Nicht wenige Beobachter haben ihr Urteil bereits gefällt. Für sie ist der Wiederaufstieg des HSV im fünften Anlauf ungefähr so wahrscheinlich, als würde sich Punk-Ikone Campino in einen Frack pressen und vor seiner königlichen Hoheit den Bückling machen. Moment mal… Vieles ist möglich - vor allem im Fußball. Und um bei den unumstößlichen Fakten zu bleiben: Vor dem äußerst wichtigen Spiel bei Fortuna Düsseldorf stehen die Hamburger mit sieben Punkten Vorsprung auf den nächsten Gegner auf Platz drei der Tabelle. Und selbst bei einer Niederlage wäre das große Ziel weiterhin in Greifweite.
Der Trend der letzten Spiele spricht natürlich nicht für den HSV. Dass Kapitän Sebastian Schonlau gelbgesperrt fehlen wird, ist eine erhebliche Schwächung.

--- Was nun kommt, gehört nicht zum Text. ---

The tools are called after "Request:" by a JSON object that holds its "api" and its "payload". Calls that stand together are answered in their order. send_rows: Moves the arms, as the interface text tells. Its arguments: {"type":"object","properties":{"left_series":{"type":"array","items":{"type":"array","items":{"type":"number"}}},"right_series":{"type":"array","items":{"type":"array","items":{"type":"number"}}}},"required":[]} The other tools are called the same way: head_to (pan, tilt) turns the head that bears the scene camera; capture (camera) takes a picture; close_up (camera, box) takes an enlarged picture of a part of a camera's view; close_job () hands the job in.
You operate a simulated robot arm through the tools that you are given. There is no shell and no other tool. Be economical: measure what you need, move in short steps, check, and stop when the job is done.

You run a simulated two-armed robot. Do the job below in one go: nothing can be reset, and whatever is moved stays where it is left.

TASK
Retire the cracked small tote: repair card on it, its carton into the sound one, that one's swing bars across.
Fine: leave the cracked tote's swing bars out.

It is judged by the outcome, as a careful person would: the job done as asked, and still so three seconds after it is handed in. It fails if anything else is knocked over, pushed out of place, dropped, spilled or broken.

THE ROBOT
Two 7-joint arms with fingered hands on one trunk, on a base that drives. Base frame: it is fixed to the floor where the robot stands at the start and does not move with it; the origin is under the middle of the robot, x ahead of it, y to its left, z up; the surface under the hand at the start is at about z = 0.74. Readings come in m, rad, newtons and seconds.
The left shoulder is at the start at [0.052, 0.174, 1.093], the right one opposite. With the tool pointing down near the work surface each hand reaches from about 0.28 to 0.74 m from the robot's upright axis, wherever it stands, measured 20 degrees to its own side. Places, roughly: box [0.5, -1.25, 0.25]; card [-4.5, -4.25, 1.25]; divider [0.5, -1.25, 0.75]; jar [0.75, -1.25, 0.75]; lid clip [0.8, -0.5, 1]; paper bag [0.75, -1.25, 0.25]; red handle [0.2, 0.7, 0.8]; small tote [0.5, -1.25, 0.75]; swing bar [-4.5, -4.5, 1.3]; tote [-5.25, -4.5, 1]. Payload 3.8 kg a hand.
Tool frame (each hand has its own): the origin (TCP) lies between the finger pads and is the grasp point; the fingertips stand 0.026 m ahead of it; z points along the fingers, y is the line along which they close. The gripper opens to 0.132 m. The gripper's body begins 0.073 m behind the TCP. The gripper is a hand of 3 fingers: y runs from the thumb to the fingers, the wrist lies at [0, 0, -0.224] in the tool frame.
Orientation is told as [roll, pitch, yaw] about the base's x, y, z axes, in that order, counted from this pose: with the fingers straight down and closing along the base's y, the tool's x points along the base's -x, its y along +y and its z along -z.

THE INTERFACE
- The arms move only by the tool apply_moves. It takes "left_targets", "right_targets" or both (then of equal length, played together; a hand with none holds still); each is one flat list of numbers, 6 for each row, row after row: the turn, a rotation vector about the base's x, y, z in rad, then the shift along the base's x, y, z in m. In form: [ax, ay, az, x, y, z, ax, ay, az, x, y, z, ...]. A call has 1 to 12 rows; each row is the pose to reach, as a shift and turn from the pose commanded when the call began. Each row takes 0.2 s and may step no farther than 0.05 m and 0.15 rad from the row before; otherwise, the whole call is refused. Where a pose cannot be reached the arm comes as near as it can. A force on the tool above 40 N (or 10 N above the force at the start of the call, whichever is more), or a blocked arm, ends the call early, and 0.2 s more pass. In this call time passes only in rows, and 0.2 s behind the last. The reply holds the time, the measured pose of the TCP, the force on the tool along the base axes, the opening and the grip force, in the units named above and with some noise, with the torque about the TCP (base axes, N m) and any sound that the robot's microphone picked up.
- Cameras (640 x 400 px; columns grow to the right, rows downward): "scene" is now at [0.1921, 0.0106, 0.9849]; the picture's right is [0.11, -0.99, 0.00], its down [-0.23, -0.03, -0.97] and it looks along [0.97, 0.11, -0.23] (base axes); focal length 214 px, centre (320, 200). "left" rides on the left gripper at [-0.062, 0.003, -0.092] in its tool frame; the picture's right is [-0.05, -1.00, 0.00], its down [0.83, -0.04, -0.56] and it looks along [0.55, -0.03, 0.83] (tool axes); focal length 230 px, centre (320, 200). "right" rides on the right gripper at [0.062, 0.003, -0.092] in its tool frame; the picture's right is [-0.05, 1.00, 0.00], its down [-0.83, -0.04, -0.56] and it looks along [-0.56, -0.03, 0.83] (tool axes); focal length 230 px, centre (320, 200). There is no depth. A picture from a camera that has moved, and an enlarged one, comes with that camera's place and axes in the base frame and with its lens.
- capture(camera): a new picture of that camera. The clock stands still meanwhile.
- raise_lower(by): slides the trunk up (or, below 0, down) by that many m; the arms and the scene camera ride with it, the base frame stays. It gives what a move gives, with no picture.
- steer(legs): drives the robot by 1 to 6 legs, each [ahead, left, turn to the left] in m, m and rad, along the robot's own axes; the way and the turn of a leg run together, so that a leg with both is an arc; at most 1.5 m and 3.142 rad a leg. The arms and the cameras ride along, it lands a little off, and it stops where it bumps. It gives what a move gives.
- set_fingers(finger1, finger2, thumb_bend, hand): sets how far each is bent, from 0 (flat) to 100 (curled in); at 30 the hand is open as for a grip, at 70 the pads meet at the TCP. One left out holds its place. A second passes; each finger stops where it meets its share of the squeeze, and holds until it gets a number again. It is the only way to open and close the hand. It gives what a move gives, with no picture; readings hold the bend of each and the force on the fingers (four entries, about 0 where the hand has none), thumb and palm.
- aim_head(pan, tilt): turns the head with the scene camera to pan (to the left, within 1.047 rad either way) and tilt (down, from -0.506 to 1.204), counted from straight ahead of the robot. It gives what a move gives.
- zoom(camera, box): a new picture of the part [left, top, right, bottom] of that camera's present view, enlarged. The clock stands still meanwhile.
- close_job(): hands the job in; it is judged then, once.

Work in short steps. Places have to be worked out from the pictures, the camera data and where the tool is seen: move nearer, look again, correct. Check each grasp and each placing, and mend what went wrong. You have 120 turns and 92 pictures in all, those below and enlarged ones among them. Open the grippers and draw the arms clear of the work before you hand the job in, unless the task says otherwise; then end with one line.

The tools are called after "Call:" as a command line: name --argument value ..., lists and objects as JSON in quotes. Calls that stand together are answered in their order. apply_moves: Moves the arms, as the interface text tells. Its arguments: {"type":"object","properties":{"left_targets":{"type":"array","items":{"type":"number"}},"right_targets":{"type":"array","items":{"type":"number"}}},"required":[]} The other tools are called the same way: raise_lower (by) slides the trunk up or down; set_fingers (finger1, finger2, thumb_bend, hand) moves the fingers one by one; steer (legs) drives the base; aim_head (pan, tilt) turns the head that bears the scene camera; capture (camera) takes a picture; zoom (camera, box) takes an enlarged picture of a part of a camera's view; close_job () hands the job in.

Die dauerhafte Abwesenheit des kroatischen Abwehr-Überfliegers Mario Vuskovic ist ja bereits seit November eine permanente Bürde - nicht nur in sportlicher Hinsicht.
Probleme gibt es also wieder mal mehr als genug im Volkspark. Auch auf der Führungsebene. Die - bislang unwidersprochenen - heftigen Beleidigungen gegen Präsident Marcell Jansen während einer Gesellschafter-Sitzung sind ein weiterer Beleg für die bisweilen schmierige Debatten-Kultur innerhalb des stolzen Hamburger Traditions-Klubs. Die große Stärke in der aktuellen Konstellation: Tim Walter und sein Team haben sich in den Disziplinen "Rückschläge wegstecken" und "Nebengeräusche ausblenden" als äußerst versiert erwiesen. Es erscheint also keineswegs übertrieben, den Faktor Widerstandsfähigkeit auf der Haben-Seite der Hamburger Aufstiegsrechnung zu notieren.
Die gern genutzte These, der HSV sei entschlüsselt, Tim Walters Trainer-Repertoire zu eindimensional, kommt bei genauerer Betrachtung ebenfalls kaum über Kartenhaus-Niveau hinaus. Ja, der Coach setzt auf Ballbesitz und Dominanz - und zwar seit er zu Beginn der vergangenen Saison die Verantwortung übernommen hat. Dabei ist bekanntermaßen der Relegationsplatz herausgesprungen. In der laufenden Spielzeit hat die alternativlose Spielanlage bislang zu 15 Siegen geführt. Zusätzlich zur Punkteausbeute ist - sozusagen als attraktives Beiprodukt - eine Menge Begeisterung entstanden. Die Heimspiele bis zum Saisonende werden mit einiger Wahrscheinlichkeit allesamt ausverkauft sein, 20.000 Hamburger machen sich heute auf den Weg nach Düsseldorf. Die Unterstützung der Anhänger ist imposant und bleibt ein Riesenpfund in der Crunchtime dieser Spielzeit.
Eben diese Spielzeit könnte - wie es ausschaut - noch eine spektakuläre Pointe in petto haben. Denn der dösende Stadtrivale hat sich rechtzeitig vor dem Derby den Schlaf aus den Augen gerieben und brennt beflügelt von Fabian Hürzelers Feenstaub seit acht Spielen ein beachtliches Dauer-Dreier-Feuerwerk ab. Die aktuellen Hochrechnungen legen den Schluss nahe, dass der Kampf um die sportliche Vorherrschaft in Hamburg zu einem Duell um die Aufstiegsplätze werden wird.
Übrigens auch eine günstige Gelegenheit für die beiden Hamburger Trainer, mal wieder in gemeinsamen Erinnerungen zu schwelgen. Hürzeler und Walter, die einander schätzen, haben im August 2017 einen denkwürdigen emotionalen Schlagabtausch in die Geschichtsbücher der bayerischen Regionalliga gestanzt. Hürzeler erzielte als Spielertrainer des FC Pipinsried erst das Siegtor beim hohen Favoriten Bayern München ll und kassierte später die Rote Karte. Die anschließende Schreierei zwischen Platzhirsch Walter und seinem damals 24-jährigen Herausforderer soll laut Zeugenaussagen epische Ausmaße angenommen haben.
Ein bisschen Extra-Dampf auf dem Derby-Kessel ist also garantiert. Der entscheidende Unterschied bei den Ausgangspositionen: Von St. Pauli fordert niemand irgendwas, vom HSV hingegen ALLE den Aufstieg. Letzteres gilt vor allem auch für die Verantwortlichen im Volkspark, die sich selbst sehr bewusst die größtmögliche Erwartungshaltung auf die eigenen Schultern gepackt haben. Quälende Personaldebatten nach Saisonende können Klub-Boss Jonas Boldt, Tim Walter & Co. nur vermeiden, wenn sie die eigenen Erwartungen vollumfänglich erfüllen können.